## TASK STATEMENT
Everything in the listing should be restated word for word.

## RECORDED DATA
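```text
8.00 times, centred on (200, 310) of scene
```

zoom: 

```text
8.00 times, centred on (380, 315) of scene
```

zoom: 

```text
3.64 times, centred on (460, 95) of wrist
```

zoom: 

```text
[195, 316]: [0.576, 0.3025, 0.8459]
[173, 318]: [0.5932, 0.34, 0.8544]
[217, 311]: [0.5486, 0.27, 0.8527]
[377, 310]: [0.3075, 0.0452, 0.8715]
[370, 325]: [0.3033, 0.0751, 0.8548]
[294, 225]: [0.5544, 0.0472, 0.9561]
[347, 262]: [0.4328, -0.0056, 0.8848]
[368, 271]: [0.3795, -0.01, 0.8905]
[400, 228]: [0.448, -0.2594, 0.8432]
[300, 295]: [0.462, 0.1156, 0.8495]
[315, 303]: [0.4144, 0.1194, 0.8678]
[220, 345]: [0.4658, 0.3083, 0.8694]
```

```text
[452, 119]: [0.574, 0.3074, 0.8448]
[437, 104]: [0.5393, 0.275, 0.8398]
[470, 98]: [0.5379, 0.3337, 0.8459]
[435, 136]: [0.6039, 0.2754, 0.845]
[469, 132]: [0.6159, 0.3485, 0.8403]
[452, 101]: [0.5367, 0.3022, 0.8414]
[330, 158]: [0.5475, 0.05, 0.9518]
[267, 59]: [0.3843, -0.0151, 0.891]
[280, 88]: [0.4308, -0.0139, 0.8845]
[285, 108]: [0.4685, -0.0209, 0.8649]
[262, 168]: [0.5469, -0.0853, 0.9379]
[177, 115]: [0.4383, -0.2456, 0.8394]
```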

## PROBLEM SOLUTION
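```text
8.00 times, centred on (200, 310) of scene
```

zoom: 

```text
8.00 times, centred on (380, 315) of scene
```

zoom: 

```text
3.64 times, centred on (460, 95) of wrist
```

zoom: 

```text
[195, 316]: [0.576, 0.3025, 0.8459]
[173, 318]: [0.5932, 0.34, 0.8544]
[217, 311]: [0.5486, 0.27, 0.8527]
[377, 310]: [0.3075, 0.0452, 0.8715]
[370, 325]: [0.3033, 0.0751, 0.8548]
[294, 225]: [0.5544, 0.0472, 0.9561]
[347, 262]: [0.4328, -0.0056, 0.8848]
[368, 271]: [0.3795, -0.01, 0.8905]
[400, 228]: [0.448, -0.2594, 0.8432]
[300, 295]: [0.462, 0.1156, 0.8495]
[315, 303]: [0.4144, 0.1194, 0.8678]
[220, 345]: [0.4658, 0.3083, 0.8694]
```

```text
[452, 119]: [0.574, 0.3074, 0.8448]
[437, 104]: [0.5393, 0.275, 0.8398]
[470, 98]: [0.5379, 0.3337, 0.8459]
[435, 136]: [0.6039, 0.2754, 0.845]
[469, 132]: [0.6159, 0.3485, 0.8403]
[452, 101]: [0.5367, 0.3022, 0.8414]
[330, 158]: [0.5475, 0.05, 0.9518]
[267, 59]: [0.3843, -0.0151, 0.891]
[280, 88]: [0.4308, -0.0139, 0.8845]
[285, 108]: [0.4685, -0.0209, 0.8649]
[262, 168]: [0.5469, -0.0853, 0.9379]
[177, 115]: [0.4383, -0.2456, 0.8394]
```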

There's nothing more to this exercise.